## THE PROBLEM
Copy the part of the extracted text from the words "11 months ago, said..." through the words "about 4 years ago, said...".

# Start of EXTRACTED TEXT

Return to Blog Post

11 months ago, said...

This is such an awesome post. There are many articles/blogs on advantages of old age but I will appreciate this post.


about 1 year ago, said...

I like it - and I'm an octogenarian looking after a NOK nonagenarian at the moment.


about 4 years ago, said...

Advantages of being old also include wisdom and experience


over 4 years ago, said...

i love the writer


over 4 years ago, said...

wonderfuuuuuuuuuuuuuuuuuuuuuuuuuuuuuuuuuuullllllllll it was.


almost 8 years ago, said...

I am a Public Health Nurse visiting elderly and dependent adults in their home environment for Adult Protective Services. Although I encounter many challenging situations, I am rewarded often as they share the stories of their lives with me. I am inspired by the courage and the strength the clients and their caregivers demonstrate on a daily basis. I stumbled upon this website after spending the day at a syposium in which the speakers discussed the shift from an acute care model to a "chronic care model". Our challenges continue to grow and I look forward to sharing and learning with you. I found this site for a reason. Bless you!

# End of EXTRACTED TEXT
# Start of DATASET EXTRACT

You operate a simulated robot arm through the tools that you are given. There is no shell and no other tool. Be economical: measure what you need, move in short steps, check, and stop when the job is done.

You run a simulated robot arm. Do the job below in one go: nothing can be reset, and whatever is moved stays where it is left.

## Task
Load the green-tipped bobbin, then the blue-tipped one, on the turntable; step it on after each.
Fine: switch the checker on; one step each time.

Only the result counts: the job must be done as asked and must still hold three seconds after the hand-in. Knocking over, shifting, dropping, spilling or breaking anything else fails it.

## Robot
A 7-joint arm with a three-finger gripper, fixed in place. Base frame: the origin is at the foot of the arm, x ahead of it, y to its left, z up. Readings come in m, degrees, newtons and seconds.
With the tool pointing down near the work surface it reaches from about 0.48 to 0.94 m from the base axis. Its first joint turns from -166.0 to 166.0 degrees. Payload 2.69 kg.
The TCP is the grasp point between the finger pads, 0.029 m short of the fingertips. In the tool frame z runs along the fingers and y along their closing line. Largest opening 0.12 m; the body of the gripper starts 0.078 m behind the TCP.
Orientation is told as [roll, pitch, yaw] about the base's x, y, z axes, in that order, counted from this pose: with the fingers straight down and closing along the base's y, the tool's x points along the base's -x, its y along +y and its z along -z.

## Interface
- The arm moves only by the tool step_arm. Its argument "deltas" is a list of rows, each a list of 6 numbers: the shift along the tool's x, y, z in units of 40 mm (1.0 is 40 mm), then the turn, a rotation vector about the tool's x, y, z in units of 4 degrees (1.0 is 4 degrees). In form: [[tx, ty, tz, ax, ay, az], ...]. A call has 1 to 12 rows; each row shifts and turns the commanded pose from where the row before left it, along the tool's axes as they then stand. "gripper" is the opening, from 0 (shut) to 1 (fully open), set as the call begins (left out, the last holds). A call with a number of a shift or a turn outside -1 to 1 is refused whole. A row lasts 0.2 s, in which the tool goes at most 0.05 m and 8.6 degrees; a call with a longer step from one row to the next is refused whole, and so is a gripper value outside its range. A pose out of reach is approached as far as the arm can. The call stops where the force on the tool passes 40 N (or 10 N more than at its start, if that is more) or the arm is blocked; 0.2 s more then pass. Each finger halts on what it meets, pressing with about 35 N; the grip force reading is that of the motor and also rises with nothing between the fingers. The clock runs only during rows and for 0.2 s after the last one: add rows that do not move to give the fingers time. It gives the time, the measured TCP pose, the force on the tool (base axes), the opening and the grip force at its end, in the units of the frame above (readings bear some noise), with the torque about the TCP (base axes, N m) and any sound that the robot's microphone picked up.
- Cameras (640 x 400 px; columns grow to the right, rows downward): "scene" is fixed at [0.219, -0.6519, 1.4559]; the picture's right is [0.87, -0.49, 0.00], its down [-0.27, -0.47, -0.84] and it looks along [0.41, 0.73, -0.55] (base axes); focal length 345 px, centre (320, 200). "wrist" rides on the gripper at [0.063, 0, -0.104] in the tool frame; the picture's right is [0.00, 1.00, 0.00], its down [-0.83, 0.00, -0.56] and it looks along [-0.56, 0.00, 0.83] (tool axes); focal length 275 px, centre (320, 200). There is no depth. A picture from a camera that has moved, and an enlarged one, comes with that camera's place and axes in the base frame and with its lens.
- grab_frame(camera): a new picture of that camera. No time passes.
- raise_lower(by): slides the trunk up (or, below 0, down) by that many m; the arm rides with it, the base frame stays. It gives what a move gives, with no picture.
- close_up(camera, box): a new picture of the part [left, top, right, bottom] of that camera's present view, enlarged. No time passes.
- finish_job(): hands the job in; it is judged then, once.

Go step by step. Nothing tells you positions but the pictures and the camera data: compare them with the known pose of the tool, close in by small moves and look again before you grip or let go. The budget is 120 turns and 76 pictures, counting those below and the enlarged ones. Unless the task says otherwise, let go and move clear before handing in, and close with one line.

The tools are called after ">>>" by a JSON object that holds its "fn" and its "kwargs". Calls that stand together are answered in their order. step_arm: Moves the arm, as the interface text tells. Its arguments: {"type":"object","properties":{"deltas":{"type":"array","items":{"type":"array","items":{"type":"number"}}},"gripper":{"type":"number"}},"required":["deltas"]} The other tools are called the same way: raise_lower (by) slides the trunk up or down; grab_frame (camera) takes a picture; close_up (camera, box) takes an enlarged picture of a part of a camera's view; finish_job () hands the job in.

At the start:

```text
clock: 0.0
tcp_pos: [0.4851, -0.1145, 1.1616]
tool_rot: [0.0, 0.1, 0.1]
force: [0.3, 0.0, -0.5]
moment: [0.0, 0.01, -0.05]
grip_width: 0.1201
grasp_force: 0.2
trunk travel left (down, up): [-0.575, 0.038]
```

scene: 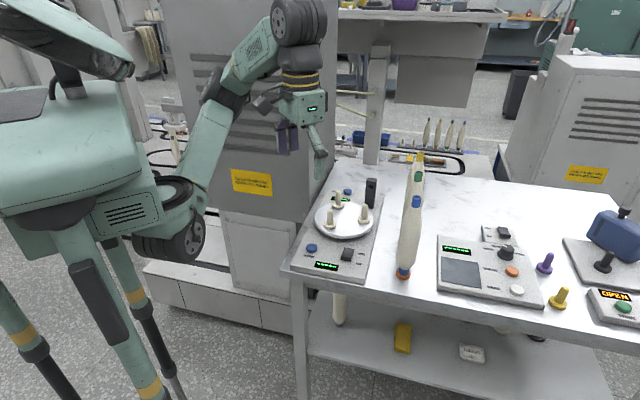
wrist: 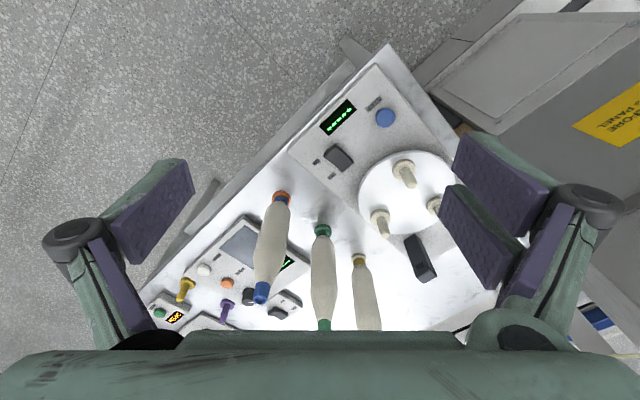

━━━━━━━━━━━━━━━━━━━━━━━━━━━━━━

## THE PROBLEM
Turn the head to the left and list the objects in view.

# End of DATASET EXTRACT

## WRITTEN SOLUTION
11 months ago, said...

This is such an awesome post. There are many articles/blogs on advantages of old age but I will appreciate this post.


about 1 year ago, said...

I like it - and I'm an octogenarian looking after a NOK nonagenarian at the moment.


about 4 years ago, said...